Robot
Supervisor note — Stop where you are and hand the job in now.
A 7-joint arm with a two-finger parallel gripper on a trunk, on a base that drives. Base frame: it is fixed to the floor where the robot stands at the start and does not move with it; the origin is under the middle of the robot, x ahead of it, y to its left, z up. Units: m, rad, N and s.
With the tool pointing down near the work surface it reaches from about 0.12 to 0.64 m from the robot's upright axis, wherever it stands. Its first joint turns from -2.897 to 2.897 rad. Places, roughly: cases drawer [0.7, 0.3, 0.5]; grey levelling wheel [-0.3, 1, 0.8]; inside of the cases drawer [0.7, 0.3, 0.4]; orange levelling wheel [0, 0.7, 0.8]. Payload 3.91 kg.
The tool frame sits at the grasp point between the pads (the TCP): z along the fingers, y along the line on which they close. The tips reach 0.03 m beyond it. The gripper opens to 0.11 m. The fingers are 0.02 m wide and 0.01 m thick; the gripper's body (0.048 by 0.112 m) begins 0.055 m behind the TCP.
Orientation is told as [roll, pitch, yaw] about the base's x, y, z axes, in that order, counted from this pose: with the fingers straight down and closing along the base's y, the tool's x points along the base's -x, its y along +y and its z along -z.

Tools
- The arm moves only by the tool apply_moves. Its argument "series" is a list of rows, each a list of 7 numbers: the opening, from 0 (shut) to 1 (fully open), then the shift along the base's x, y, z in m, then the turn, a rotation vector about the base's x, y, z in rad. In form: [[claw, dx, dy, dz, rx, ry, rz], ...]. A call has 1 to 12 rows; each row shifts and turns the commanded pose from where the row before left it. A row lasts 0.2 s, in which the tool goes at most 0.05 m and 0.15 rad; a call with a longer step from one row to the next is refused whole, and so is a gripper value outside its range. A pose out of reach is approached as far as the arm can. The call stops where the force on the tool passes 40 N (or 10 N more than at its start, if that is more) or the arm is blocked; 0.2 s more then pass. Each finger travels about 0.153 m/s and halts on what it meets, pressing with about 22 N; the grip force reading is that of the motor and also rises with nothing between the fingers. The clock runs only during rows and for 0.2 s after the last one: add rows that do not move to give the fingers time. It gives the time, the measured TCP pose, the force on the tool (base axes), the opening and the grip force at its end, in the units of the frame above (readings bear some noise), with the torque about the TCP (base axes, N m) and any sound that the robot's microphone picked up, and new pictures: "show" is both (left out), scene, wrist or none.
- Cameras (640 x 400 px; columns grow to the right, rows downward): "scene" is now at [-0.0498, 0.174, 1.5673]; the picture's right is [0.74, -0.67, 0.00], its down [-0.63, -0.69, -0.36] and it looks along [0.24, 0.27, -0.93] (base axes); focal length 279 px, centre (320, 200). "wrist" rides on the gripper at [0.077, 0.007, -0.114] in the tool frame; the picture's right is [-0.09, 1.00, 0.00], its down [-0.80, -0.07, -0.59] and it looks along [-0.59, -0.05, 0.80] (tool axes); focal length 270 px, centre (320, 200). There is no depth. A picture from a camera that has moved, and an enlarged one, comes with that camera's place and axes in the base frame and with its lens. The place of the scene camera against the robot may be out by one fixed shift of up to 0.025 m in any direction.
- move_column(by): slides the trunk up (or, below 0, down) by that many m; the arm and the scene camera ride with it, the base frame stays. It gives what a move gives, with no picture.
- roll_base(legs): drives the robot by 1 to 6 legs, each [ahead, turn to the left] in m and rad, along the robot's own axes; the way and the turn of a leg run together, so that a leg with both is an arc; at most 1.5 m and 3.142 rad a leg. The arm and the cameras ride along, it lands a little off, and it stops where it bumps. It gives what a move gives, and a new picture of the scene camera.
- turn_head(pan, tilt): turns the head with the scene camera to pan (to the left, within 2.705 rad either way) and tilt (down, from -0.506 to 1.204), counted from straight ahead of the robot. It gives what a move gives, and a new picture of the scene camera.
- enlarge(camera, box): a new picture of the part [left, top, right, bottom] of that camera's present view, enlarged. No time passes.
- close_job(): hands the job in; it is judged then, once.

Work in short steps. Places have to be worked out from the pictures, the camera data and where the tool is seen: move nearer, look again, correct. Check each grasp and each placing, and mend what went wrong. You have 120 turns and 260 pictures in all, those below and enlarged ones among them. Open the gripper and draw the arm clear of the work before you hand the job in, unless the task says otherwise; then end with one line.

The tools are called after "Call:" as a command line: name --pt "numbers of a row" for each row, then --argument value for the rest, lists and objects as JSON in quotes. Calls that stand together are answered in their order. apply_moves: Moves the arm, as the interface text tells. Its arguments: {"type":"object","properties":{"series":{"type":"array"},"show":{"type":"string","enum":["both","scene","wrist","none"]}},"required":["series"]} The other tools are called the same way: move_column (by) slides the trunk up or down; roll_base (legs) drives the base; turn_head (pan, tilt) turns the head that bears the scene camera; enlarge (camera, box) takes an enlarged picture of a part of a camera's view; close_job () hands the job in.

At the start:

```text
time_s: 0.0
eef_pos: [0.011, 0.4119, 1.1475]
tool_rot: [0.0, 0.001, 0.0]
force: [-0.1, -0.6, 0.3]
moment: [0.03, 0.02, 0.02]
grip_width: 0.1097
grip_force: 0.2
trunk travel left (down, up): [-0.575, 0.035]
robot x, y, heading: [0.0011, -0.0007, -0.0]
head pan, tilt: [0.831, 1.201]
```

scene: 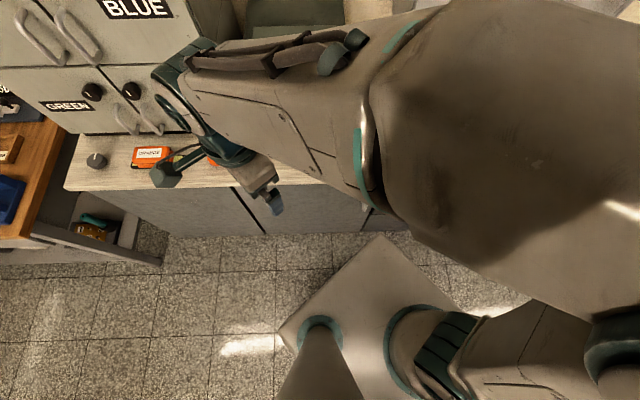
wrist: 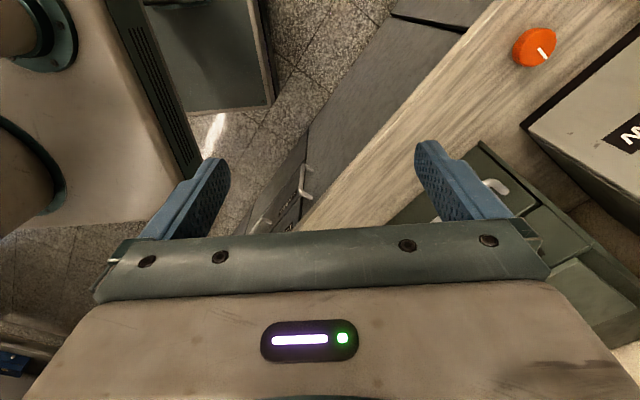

^^^^^^^^

* _Problem requirements_: The listing above needs to be output again exactly. Don't include the pictures.

* _Solution to this exercise_:
Robot
Supervisor note — Stop where you are and hand the job in now.
A 7-joint arm with a two-finger parallel gripper on a trunk, on a base that drives. Base frame: it is fixed to the floor where the robot stands at the start and does not move with it; the origin is under the middle of the robot, x ahead of it, y to its left, z up. Units: m, rad, N and s.
With the tool pointing down near the work surface it reaches from about 0.12 to 0.64 m from the robot's upright axis, wherever it stands. Its first joint turns from -2.897 to 2.897 rad. Places, roughly: cases drawer [0.7, 0.3, 0.5]; grey levelling wheel [-0.3, 1, 0.8]; inside of the cases drawer [0.7, 0.3, 0.4]; orange levelling wheel [0, 0.7, 0.8]. Payload 3.91 kg.
The tool frame sits at the grasp point between the pads (the TCP): z along the fingers, y along the line on which they close. The tips reach 0.03 m beyond it. The gripper opens to 0.11 m. The fingers are 0.02 m wide and 0.01 m thick; the gripper's body (0.048 by 0.112 m) begins 0.055 m behind the TCP.
Orientation is told as [roll, pitch, yaw] about the base's x, y, z axes, in that order, counted from this pose: with the fingers straight down and closing along the base's y, the tool's x points along the base's -x, its y along +y and its z along -z.

Tools
- The arm moves only by the tool apply_moves. Its argument "series" is a list of rows, each a list of 7 numbers: the opening, from 0 (shut) to 1 (fully open), then the shift along the base's x, y, z in m, then the turn, a rotation vector about the base's x, y, z in rad. In form: [[claw, dx, dy, dz, rx, ry, rz], ...]. A call has 1 to 12 rows; each row shifts and turns the commanded pose from where the row before left it. A row lasts 0.2 s, in which the tool goes at most 0.05 m and 0.15 rad; a call with a longer step from one row to the next is refused whole, and so is a gripper value outside its range. A pose out of reach is approached as far as the arm can. The call stops where the force on the tool passes 40 N (or 10 N more than at its start, if that is more) or the arm is blocked; 0.2 s more then pass. Each finger travels about 0.153 m/s and halts on what it meets, pressing with about 22 N; the grip force reading is that of the motor and also rises with nothing between the fingers. The clock runs only during rows and for 0.2 s after the last one: add rows that do not move to give the fingers time. It gives the time, the measured TCP pose, the force on the tool (base axes), the opening and the grip force at its end, in the units of the frame above (readings bear some noise), with the torque about the TCP (base axes, N m) and any sound that the robot's microphone picked up, and new pictures: "show" is both (left out), scene, wrist or none.
- Cameras (640 x 400 px; columns grow to the right, rows downward): "scene" is now at [-0.0498, 0.174, 1.5673]; the picture's right is [0.74, -0.67, 0.00], its down [-0.63, -0.69, -0.36] and it looks along [0.24, 0.27, -0.93] (base axes); focal length 279 px, centre (320, 200). "wrist" rides on the gripper at [0.077, 0.007, -0.114] in the tool frame; the picture's right is [-0.09, 1.00, 0.00], its down [-0.80, -0.07, -0.59] and it looks along [-0.59, -0.05, 0.80] (tool axes); focal length 270 px, centre (320, 200). There is no depth. A picture from a camera that has moved, and an enlarged one, comes with that camera's place and axes in the base frame and with its lens. The place of the scene camera against the robot may be out by one fixed shift of up to 0.025 m in any direction.
- move_column(by): slides the trunk up (or, below 0, down) by that many m; the arm and the scene camera ride with it, the base frame stays. It gives what a move gives, with no picture.
- roll_base(legs): drives the robot by 1 to 6 legs, each [ahead, turn to the left] in m and rad, along the robot's own axes; the way and the turn of a leg run together, so that a leg with both is an arc; at most 1.5 m and 3.142 rad a leg. The arm and the cameras ride along, it lands a little off, and it stops where it bumps. It gives what a move gives, and a new picture of the scene camera.
- turn_head(pan, tilt): turns the head with the scene camera to pan (to the left, within 2.705 rad either way) and tilt (down, from -0.506 to 1.204), counted from straight ahead of the robot. It gives what a move gives, and a new picture of the scene camera.
- enlarge(camera, box): a new picture of the part [left, top, right, bottom] of that camera's present view, enlarged. No time passes.
- close_job(): hands the job in; it is judged then, once.

Work in short steps. Places have to be worked out from the pictures, the camera data and where the tool is seen: move nearer, look again, correct. Check each grasp and each placing, and mend what went wrong. You have 120 turns and 260 pictures in all, those below and enlarged ones among them. Open the gripper and draw the arm clear of the work before you hand the job in, unless the task says otherwise; then end with one line.

The tools are called after "Call:" as a command line: name --pt "numbers of a row" for each row, then --argument value for the rest, lists and objects as JSON in quotes. Calls that stand together are answered in their order. apply_moves: Moves the arm, as the interface text tells. Its arguments: {"type":"object","properties":{"series":{"type":"array"},"show":{"type":"string","enum":["both","scene","wrist","none"]}},"required":["series"]} The other tools are called the same way: move_column (by) slides the trunk up or down; roll_base (legs) drives the base; turn_head (pan, tilt) turns the head that bears the scene camera; enlarge (camera, box) takes an enlarged picture of a part of a camera's view; close_job () hands the job in.

At the start:

```text
time_s: 0.0
eef_pos: [0.011, 0.4119, 1.1475]
tool_rot: [0.0, 0.001, 0.0]
force: [-0.1, -0.6, 0.3]
moment: [0.03, 0.02, 0.02]
grip_width: 0.1097
grip_force: 0.2
trunk travel left (down, up): [-0.575, 0.035]
robot x, y, heading: [0.0011, -0.0007, -0.0]
head pan, tilt: [0.831, 1.201]
```

scene: 
wrist: 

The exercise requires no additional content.